Postby augusta1985 » Thu Jun 28, 2012 6:52 pm

lawyerwannabe wrote:
Anonymous User wrote:I'm interested in any answers to this question too.


First, clerking for a magistrate judge is not really considered a "federal" clerkship on TLS.

Second, I would doubt anyone on these boards is going to be able to give you even anecdotal evidence because TT median --> district court clerkship just does not happen very often (if ever?).

I would assume if you could land a district court clerkship from such a position, some BigLaw firms may relax their standards a little bit. However, I do not know if they would relax them to the point of offering a similar student -- district clerkship or not. I mean, some T14 median students do not even land BigLaw. Generally speaking, landing a prestigious Art. III clerkship is a product of school, rank/GPA, and professor recommendations. Thus, people who get great jobs afterwards normally would get these jobs without the clerkship because the clerkship simply encapsulates the totality of their law school accomplishments. The same cannot be said for a TT median student.

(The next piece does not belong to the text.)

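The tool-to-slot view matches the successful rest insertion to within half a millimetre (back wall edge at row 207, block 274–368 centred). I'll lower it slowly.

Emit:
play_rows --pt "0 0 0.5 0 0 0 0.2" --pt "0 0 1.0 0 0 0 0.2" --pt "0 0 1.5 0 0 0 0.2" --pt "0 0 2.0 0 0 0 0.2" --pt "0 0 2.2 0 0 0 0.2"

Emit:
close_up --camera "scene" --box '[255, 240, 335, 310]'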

Third, ask your question in the "Clerks, taking questions" thread. Maybe someone will be able to give you actual advice.


I disagree that this doesn't qualify as a "federal clerkship." Sure, it's less 'prestigious' than a DJ clerkship, but it's a clerkship nonethless, and the mag clerks pretty much handle everything up to trial (except dispositive motions). Those clerks are definitely building some solid litigation chops. It definitely makes sense that OP is an aberration from most of the 'clerk types', who have sterling grades from top schools. However, if OP is lucky enough to work up the ladder and get with a DJ, he's going to have a hell of a skillset after he's through; so I would think he'd be more competitive than someone fresh out of school.
Last edited by augusta1985 on Thu Jun 28, 2012 6:57 pm, edited 1 time in total.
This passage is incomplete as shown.